The Agency has meanwhile significantly improved its capacity to monitor and implement carry-forwards. It is expected that the volume and percentage of cancellations will decrease in 2015 compared to 2014.

13.

The Agency recognises the importance of accurate budget planning and has taken steps to improve its capacity to plan, monitor and implement available appropriations. Closer coordination between the operational and administrative functions, the further design of effective internal controls, as well as the progressive increase in the Agency’s experience and expertise after financial independence in 2013, are all expected to contribute to an improved control of the budget implementation cycle. In addition to that, specific organisational measures, including the formalisation of budget line ownership and responsibility at the level of operational verification, the establishment of a Budget Officer post, regular budget implementation reporting, are being implemented to support improved control over budget control and monitoring.

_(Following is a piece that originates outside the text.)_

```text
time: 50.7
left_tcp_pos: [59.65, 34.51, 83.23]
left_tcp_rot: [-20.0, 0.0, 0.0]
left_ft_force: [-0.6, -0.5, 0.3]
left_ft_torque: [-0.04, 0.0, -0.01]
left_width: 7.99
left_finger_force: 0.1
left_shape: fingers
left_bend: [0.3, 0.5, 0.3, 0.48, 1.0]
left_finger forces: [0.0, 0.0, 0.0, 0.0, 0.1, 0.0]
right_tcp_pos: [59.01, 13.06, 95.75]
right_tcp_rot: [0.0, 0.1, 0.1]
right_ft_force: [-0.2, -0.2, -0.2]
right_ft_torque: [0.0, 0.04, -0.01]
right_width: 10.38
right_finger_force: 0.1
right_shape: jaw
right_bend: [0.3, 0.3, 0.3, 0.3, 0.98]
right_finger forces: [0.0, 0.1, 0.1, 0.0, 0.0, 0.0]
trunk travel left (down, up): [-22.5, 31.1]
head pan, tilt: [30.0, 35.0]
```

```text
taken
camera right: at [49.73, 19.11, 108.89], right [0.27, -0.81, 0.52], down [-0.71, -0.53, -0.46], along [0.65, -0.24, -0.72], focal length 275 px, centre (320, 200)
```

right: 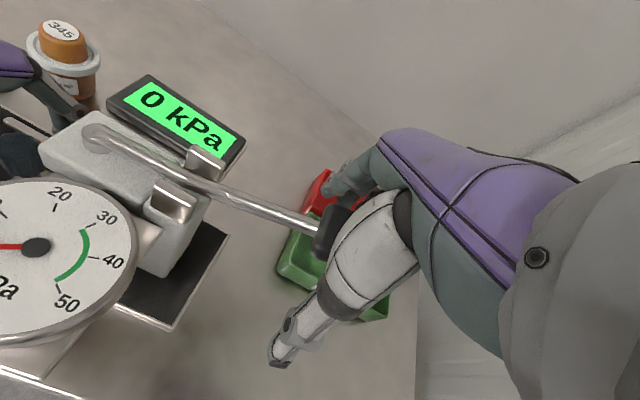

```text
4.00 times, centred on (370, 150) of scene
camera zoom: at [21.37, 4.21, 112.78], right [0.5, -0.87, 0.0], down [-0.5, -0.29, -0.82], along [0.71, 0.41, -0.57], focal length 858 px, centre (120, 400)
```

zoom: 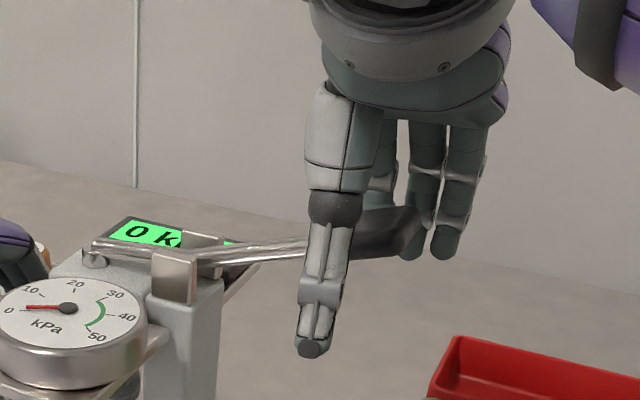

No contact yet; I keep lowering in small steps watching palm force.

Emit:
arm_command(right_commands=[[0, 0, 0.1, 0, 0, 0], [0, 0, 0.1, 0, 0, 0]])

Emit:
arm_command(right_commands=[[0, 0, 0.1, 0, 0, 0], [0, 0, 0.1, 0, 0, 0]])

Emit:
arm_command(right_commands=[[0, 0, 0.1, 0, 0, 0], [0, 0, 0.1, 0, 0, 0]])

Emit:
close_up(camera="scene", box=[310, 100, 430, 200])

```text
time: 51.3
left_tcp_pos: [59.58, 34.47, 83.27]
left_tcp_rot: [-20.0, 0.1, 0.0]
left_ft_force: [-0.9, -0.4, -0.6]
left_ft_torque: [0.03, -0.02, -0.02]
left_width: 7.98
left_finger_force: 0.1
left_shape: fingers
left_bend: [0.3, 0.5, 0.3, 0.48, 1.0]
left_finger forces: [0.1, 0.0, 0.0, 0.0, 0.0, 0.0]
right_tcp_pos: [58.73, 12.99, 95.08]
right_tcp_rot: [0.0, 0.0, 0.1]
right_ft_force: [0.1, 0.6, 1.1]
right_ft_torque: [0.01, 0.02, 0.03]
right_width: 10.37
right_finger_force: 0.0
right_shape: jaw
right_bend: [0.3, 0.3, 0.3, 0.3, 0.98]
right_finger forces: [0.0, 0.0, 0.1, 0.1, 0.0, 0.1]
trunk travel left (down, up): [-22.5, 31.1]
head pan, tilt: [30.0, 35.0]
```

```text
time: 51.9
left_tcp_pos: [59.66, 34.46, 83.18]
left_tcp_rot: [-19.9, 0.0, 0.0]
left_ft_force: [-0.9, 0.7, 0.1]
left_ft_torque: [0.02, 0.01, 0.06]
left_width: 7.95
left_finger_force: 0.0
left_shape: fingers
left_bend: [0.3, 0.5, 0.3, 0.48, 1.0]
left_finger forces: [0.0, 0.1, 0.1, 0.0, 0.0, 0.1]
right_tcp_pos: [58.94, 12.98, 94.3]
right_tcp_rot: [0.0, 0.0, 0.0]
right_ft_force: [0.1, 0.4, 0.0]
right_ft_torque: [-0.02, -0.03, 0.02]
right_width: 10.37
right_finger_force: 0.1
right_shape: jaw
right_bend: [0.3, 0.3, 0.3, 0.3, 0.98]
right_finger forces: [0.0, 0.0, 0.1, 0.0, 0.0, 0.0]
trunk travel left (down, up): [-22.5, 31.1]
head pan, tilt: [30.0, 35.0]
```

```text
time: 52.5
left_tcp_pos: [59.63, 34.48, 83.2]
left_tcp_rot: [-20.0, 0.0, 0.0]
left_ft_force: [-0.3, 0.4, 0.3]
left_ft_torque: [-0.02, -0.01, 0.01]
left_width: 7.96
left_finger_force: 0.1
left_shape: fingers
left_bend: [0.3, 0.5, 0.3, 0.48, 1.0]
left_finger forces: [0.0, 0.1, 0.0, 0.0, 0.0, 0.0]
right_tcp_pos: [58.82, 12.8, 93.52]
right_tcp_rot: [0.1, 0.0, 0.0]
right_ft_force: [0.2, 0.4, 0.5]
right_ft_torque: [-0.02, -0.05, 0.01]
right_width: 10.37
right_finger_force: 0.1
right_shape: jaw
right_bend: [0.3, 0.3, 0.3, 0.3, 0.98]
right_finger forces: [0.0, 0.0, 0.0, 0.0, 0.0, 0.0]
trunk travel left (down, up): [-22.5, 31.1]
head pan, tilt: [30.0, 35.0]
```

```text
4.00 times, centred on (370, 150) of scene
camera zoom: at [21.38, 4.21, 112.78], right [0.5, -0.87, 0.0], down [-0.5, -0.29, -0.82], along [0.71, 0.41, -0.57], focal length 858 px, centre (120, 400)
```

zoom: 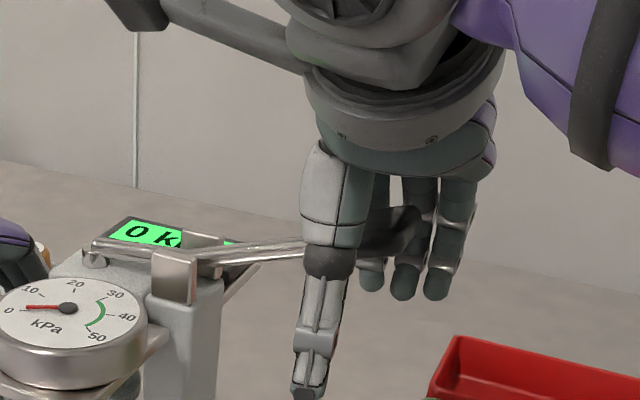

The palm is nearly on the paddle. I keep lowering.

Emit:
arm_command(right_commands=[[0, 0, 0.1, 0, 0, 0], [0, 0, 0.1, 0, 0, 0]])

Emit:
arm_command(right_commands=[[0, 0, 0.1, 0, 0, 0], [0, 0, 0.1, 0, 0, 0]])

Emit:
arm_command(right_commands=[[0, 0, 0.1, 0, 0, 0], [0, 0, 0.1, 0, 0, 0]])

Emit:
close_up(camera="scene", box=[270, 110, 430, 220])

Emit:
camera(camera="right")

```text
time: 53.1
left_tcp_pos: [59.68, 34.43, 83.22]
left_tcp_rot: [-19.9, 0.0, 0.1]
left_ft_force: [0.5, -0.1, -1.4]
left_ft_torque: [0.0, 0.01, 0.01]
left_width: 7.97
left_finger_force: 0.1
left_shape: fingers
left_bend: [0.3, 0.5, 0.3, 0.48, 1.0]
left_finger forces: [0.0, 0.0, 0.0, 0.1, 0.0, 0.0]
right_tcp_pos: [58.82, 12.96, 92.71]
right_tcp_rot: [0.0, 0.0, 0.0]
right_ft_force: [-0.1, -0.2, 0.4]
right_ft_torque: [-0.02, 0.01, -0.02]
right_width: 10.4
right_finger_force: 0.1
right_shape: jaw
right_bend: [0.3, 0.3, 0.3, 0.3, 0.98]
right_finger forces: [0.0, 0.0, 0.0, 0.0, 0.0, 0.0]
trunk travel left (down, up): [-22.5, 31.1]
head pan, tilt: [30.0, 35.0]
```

The Agency closely followed the Financial Regulation as regards carry-forwards, resulting in both automatic and non-automatic carry-overs as allowed by the applicable rules on annuality.

As regards non-automatic carry-overs for the Strasbourg site, these were approved by the Management Board based on a duly justified proposal by the Agency in compliance with applicable rules.

The differentiated nature of appropriations in title III should be highlighted when assessing of the volume of commitments carried forward. Already in 2013, upon financial independence, C8 commitments amounting to 40 million euro were migrated from DG HOME to the Agency. At the same time, the 2014, 2015 and — based on preliminary indications — 2016 budgets will foresee an equalisation of commitment and payment appropriations in the Agency’s budget. This poses a challenge to the reduction of the volume of C8 commitments carried forward in title III over the next years.